A controversial proposal to allow young people to use their superannuation to buy a home is causing growing division in the Federal Government, with one MP labelling the proposal “mad,” while a cabinet minister is urging his colleagues to consider the idea.
The proposal, which could see young Australians divert compulsory super payments into a special account, is being discussed in the lead-up to the May budget.
The ABC understands Scott Morrison supports the idea, which has also been backed by former prime minister Tony Abbott.
Resources Minister Matt Canavan has also thrown his support behind the plan and told the ABC while it is ultimately Mr Morrison’s decision, his colleagues should be open-minded and “consider all these elements”.
“This is, I think, a legitimate idea — it’s had support from people like Paul Keating in the past, it’s used in other countries, it’s something we should certainly consider as a government.” Senator Canavan said.

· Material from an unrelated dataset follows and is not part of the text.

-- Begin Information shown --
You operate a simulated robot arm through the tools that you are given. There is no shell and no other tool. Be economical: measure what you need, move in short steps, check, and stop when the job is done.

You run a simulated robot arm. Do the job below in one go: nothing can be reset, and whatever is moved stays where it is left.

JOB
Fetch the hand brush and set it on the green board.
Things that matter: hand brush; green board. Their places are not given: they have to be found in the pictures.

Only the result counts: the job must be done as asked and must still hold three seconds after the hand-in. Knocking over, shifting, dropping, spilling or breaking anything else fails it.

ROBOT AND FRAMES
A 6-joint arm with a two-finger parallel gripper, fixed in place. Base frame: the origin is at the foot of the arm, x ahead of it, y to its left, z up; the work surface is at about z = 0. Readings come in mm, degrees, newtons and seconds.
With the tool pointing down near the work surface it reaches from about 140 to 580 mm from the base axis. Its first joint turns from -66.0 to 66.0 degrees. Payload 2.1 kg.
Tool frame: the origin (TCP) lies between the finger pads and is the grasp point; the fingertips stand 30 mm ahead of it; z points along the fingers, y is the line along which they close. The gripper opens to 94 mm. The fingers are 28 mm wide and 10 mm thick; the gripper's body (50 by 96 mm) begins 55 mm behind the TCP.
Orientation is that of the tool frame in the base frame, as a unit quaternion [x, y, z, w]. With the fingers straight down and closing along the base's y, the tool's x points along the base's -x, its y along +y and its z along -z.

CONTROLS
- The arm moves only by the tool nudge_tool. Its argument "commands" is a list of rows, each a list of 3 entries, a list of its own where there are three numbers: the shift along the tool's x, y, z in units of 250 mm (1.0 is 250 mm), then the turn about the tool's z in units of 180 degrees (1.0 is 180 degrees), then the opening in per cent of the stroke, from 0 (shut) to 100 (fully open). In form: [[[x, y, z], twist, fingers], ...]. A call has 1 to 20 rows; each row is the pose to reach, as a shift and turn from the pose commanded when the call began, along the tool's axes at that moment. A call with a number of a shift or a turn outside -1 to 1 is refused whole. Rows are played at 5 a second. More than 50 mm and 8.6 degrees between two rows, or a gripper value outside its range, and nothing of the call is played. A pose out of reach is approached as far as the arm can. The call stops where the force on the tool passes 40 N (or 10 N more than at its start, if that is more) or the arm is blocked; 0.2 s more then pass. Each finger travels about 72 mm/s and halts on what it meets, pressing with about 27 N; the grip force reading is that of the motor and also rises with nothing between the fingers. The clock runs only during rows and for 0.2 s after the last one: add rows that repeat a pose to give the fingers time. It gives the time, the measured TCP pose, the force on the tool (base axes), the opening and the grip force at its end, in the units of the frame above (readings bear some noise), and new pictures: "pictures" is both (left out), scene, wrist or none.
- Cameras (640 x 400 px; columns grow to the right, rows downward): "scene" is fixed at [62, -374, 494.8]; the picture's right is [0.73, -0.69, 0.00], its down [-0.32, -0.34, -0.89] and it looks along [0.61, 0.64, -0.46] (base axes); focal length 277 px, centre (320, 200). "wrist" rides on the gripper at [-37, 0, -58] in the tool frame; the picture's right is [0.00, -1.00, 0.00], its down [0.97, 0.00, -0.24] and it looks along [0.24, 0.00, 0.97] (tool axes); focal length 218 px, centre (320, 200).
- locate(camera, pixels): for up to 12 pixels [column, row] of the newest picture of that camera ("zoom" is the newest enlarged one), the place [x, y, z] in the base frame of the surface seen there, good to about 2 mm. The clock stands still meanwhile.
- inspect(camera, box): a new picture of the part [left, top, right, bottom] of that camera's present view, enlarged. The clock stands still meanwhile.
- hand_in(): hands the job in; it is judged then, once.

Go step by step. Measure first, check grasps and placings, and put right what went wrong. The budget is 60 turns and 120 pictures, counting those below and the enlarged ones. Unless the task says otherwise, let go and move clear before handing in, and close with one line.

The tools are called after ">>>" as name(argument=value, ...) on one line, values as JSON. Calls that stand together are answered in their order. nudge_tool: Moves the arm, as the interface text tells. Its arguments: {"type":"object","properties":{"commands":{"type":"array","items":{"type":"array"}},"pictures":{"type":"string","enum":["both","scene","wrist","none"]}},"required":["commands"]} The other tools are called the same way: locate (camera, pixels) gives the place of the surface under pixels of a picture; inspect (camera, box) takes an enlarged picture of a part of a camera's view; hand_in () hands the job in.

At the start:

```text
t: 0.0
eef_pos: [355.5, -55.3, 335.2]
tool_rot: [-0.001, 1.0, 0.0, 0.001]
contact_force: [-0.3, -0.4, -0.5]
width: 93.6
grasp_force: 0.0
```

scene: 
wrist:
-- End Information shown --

“I agree you shouldn’t be able to touch it for going overseas on a European holiday, but it seems strange that you’re allowed to invest in other people’s assets, in equities, in bonds, but you’re not allowed to invest in your most important asset in your life which is your own home.”
But one of Senator Canavan’s Nationals partyroom colleagues told the ABC the plan was “madness.”
“The purpose of superannuation is for use in retirement or not,” the MP said.
Nationals MP Andrew Broad is also unhappy with the proposal, taking to Twitter to label it a “lazy response”.
Using superannuation to address housing affordability for first home buyers is a lazy response to the problem.